I want to thank you all for the great discussion. I certainly will go review electrical theory.
Thanks again
-- Bob Johsnon
I hope your review will fascinate you and not frustrate you. If you are fascinated, troubleshooting will fun, great fun, actually. If you are frustrated, troubleshooting will be something you will become to hate.
I became fascinated with electricity decades ago. I own a bunch of test equipment, nothing real fancy. I have three 'Meggers'. I also have a geiger counter, but so far it's been a conversation piece. My hobby is amateur radio, which can delve into some pretty deep theory. For instance, do you know that there are three types of reactive impedance? Besides inductive and capacitive, we also have radiation reactive impedance. That is how antennas work. A 50 ohm antenna may read a DC short or an open, depending on the design. If you connect an antenna analyzer to an antenna, the capacitive/inductive component is displayed separately from the radiation reactance. An antenna that is resonant at the measured frequency will have no capacitance or inductance but will read 50 ohms (if that is the desired impedance), even if the antenna reads a DC open. That 50 ohms is radiation reactance.
In my entire apprenticeship, radiation reactance wasn't even acknowledged. It wasn't until I became an amateur radio operator and started designing antennas that I found out what it was.
Many people, most in fact, that use the antenna analyzers don't know what they are looking at. All they know is that if the standing wave ratio is less than 1.5:1, the antenna won't make the radio fold back or if there is no fold back circuitry, harm the radio when transmitting.
Most people don't know why an antenna may be resonant at a different frequency than the frequency that has the lowest standing wave ratio.

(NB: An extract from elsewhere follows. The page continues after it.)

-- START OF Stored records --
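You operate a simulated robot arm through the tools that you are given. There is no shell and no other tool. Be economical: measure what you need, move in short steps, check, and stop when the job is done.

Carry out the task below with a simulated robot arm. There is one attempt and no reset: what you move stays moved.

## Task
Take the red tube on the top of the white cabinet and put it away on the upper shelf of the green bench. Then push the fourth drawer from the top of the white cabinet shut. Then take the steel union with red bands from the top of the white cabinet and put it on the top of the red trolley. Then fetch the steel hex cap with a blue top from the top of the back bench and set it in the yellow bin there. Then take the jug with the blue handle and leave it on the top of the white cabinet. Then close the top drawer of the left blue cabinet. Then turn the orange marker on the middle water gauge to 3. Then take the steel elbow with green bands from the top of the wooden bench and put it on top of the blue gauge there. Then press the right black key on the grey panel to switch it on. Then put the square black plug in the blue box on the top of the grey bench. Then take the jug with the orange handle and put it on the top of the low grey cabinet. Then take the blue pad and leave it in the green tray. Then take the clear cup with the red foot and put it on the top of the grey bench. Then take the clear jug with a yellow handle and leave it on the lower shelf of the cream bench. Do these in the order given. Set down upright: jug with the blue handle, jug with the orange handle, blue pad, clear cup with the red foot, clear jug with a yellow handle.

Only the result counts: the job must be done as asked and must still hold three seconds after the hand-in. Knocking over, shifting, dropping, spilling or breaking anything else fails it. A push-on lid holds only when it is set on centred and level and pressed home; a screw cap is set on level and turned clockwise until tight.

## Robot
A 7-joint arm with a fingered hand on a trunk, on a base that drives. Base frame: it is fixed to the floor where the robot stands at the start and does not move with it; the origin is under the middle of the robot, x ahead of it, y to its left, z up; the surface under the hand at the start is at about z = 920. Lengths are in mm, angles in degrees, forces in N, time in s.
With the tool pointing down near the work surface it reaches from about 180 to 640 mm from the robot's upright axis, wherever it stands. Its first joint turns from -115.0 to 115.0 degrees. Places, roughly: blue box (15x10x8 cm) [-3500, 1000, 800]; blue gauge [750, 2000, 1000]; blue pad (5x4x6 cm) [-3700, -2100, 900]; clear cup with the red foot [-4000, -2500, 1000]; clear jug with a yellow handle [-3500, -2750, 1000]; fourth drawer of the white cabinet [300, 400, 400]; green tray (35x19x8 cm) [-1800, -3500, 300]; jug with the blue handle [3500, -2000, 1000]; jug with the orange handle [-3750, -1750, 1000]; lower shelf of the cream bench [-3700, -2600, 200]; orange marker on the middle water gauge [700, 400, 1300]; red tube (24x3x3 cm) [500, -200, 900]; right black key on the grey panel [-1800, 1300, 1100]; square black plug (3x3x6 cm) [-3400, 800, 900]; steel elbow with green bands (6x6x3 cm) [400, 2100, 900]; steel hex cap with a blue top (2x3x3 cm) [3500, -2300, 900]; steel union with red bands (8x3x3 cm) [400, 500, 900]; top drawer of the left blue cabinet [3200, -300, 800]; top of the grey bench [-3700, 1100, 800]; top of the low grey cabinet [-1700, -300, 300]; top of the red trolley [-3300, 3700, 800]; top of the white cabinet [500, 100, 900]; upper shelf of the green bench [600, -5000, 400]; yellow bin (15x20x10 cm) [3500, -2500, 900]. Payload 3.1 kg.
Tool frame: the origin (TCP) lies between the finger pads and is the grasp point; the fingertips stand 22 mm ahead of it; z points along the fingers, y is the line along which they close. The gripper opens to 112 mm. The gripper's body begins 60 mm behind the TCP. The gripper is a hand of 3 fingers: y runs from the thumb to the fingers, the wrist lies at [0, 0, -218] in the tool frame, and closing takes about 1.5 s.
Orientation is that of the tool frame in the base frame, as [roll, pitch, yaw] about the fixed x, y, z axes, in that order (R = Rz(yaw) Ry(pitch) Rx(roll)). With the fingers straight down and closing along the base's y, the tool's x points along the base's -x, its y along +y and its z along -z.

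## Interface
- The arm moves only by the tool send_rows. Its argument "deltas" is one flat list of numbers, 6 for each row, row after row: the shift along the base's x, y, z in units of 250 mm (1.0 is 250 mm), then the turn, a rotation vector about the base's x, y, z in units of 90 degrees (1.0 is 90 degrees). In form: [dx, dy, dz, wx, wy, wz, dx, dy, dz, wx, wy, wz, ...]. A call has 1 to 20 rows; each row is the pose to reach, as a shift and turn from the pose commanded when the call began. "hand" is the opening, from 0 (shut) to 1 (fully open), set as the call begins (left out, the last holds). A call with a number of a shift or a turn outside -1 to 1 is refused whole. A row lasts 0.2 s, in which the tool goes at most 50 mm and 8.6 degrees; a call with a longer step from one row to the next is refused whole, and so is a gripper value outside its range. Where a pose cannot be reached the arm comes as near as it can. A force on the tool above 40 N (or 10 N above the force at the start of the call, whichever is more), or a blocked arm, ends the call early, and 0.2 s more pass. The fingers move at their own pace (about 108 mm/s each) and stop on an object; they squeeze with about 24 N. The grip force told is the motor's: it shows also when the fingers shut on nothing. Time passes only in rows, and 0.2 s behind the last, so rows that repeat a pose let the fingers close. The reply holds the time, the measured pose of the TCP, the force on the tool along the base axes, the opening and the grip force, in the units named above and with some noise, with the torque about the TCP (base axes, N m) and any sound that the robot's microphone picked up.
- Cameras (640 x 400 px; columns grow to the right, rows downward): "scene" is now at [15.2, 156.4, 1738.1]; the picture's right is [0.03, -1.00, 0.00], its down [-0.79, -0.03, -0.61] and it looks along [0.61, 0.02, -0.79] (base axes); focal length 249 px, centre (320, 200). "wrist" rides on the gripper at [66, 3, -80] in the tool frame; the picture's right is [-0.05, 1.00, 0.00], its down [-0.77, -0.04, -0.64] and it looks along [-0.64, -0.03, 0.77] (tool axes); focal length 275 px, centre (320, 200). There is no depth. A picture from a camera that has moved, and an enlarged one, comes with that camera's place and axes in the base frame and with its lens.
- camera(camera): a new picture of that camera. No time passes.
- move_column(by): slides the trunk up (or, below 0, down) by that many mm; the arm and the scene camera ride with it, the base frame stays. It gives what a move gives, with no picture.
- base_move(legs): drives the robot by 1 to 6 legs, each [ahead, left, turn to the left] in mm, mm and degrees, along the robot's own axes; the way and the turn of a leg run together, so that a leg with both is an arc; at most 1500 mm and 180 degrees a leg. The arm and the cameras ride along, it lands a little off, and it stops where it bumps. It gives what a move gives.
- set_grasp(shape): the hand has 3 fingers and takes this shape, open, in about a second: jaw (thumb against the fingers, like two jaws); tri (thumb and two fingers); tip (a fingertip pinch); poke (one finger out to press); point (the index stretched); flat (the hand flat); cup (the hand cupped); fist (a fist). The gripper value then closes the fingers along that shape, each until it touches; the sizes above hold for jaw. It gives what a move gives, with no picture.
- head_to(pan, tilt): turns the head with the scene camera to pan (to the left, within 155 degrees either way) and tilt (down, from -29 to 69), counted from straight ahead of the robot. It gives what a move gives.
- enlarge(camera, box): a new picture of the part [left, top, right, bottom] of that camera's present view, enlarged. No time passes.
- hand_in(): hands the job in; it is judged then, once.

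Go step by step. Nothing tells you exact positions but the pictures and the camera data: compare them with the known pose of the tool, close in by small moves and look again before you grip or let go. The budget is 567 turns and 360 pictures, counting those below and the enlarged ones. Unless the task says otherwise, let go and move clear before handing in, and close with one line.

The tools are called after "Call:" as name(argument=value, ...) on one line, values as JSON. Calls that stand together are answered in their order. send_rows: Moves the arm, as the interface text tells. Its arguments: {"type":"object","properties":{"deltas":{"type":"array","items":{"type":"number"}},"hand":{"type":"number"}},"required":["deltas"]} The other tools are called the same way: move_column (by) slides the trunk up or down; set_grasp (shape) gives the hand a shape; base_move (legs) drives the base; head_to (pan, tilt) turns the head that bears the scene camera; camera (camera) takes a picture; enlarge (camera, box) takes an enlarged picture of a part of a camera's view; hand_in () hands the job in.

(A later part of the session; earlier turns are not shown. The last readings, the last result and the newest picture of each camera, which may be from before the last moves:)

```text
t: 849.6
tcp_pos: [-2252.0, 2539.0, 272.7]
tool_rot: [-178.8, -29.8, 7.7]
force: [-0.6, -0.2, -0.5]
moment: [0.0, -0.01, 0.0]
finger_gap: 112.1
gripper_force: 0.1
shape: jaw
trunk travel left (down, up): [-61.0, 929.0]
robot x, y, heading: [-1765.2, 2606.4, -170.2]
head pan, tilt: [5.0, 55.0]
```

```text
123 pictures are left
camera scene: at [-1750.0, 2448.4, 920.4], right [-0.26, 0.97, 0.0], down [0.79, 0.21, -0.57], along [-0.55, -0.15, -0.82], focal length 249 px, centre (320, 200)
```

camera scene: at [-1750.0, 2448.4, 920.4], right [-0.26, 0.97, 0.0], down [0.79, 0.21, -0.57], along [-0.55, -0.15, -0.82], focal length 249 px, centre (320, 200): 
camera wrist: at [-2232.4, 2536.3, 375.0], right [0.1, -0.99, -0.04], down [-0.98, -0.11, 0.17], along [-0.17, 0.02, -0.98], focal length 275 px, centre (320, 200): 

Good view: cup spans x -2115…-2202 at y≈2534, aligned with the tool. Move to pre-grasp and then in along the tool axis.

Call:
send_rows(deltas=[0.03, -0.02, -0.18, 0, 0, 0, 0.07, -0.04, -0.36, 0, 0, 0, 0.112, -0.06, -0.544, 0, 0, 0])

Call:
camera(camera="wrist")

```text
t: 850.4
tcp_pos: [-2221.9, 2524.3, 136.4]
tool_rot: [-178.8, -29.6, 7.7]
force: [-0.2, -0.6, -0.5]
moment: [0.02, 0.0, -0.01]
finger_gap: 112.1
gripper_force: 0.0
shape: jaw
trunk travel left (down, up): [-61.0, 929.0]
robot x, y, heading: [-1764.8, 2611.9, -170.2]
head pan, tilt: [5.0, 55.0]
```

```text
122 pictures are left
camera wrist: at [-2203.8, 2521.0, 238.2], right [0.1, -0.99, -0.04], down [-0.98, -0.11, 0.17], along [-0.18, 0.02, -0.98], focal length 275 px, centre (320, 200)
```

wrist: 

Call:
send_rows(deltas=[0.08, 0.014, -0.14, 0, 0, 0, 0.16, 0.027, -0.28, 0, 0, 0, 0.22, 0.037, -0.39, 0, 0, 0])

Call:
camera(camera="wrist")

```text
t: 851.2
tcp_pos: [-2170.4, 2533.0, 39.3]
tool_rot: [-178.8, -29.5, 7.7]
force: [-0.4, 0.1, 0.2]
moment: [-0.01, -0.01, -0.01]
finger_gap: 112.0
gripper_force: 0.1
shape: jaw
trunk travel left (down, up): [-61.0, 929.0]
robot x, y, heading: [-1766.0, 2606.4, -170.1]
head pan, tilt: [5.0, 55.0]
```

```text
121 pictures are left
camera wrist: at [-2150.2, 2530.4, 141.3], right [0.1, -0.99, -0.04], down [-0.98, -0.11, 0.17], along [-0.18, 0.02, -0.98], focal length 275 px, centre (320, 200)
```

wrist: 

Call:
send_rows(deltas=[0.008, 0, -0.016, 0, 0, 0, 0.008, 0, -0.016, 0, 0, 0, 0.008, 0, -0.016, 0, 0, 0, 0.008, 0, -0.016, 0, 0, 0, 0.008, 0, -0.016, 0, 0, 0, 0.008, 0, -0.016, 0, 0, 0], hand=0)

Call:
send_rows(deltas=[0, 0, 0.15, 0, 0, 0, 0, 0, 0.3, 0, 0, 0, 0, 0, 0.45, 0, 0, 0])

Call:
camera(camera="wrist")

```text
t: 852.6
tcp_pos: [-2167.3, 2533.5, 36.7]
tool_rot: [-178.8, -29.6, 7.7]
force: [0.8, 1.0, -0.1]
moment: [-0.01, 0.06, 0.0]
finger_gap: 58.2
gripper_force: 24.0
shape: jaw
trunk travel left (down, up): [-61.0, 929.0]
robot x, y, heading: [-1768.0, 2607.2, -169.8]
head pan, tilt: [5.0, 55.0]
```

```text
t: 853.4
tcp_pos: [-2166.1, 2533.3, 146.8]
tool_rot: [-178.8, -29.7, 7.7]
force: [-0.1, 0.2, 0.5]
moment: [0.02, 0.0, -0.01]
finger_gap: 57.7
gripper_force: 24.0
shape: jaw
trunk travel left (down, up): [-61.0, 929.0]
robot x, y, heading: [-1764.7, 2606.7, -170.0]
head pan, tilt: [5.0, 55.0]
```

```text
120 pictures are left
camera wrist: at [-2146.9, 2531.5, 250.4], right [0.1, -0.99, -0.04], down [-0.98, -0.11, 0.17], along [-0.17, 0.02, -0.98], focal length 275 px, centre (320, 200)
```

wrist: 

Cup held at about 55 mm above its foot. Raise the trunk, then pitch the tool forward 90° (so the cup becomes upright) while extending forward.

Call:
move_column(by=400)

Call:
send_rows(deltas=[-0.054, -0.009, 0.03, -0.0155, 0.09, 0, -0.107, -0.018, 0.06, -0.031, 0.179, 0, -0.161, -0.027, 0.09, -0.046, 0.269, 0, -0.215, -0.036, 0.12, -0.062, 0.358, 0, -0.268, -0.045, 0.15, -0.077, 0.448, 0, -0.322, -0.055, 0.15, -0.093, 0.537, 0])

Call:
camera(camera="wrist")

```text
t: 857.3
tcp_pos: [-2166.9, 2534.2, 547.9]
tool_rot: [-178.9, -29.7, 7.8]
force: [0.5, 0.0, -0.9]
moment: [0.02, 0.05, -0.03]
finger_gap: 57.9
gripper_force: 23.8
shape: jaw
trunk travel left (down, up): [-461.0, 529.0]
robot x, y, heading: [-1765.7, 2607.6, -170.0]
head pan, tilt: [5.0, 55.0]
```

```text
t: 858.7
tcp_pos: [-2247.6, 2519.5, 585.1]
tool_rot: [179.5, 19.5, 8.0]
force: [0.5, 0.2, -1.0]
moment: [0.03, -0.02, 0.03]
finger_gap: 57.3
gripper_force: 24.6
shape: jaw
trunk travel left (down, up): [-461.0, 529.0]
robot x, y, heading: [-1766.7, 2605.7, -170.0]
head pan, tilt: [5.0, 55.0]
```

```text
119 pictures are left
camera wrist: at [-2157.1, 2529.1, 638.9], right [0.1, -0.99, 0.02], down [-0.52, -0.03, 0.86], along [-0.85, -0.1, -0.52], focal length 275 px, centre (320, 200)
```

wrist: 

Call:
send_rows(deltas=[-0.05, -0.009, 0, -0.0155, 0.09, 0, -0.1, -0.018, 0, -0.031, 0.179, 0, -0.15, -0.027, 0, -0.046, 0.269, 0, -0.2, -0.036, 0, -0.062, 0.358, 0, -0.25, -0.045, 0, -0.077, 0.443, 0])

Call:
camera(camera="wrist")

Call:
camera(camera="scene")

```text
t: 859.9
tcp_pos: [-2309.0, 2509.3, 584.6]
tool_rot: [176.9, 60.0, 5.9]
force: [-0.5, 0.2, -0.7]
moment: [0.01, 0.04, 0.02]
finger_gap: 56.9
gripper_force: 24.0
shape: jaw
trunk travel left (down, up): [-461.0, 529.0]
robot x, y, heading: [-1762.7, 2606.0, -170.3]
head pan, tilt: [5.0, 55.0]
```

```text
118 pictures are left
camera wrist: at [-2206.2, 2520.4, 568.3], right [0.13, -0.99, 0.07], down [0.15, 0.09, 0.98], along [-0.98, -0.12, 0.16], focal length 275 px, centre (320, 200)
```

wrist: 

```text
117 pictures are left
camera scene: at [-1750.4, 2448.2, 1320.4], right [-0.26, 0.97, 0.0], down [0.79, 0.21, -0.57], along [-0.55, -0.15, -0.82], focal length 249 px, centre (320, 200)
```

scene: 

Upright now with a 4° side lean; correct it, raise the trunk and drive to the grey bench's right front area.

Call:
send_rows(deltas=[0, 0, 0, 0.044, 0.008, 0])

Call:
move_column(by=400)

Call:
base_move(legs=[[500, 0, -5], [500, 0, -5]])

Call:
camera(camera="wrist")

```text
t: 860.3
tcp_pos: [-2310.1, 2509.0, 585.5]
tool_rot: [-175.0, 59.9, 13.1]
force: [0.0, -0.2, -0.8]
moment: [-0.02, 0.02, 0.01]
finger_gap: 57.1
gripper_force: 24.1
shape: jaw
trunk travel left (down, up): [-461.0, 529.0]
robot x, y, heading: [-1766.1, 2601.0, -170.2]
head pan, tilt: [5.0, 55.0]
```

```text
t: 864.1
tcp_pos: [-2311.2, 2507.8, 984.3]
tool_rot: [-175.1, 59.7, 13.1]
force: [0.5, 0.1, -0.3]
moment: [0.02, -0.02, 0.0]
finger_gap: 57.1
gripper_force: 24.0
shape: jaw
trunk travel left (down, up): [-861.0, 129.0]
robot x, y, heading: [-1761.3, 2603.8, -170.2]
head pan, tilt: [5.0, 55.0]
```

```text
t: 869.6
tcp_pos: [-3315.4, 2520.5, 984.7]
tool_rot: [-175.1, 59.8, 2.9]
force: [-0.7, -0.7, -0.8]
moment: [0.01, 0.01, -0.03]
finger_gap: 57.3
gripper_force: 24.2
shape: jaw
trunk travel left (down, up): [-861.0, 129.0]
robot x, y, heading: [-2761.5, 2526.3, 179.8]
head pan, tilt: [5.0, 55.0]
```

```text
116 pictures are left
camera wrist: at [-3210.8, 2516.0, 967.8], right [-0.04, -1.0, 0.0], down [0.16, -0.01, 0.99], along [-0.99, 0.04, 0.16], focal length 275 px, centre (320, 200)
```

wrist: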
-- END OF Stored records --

Many don't know where to connect the analyzer, or what the differences mean in the readings at one end of an antenna feed line and the other.
If you like playing with test equipment, learn as much as you can by reading and talking to others that know the equipment. Then actually play with it. Test known circuits to make sure your readings match what you know exists. Make changes in the circuits (like adding resistors to imitate bad connections) and re-test. Test a bunch of random stuff just to see what is out in the real world.
Like I told Bob, lucky me, my work is play.
I used to work on cars for a living. That sucked. Being an electrician is like being on vacation compared to having to make your living turning wrenches and getting paid by a rate in a book instead of by the hour.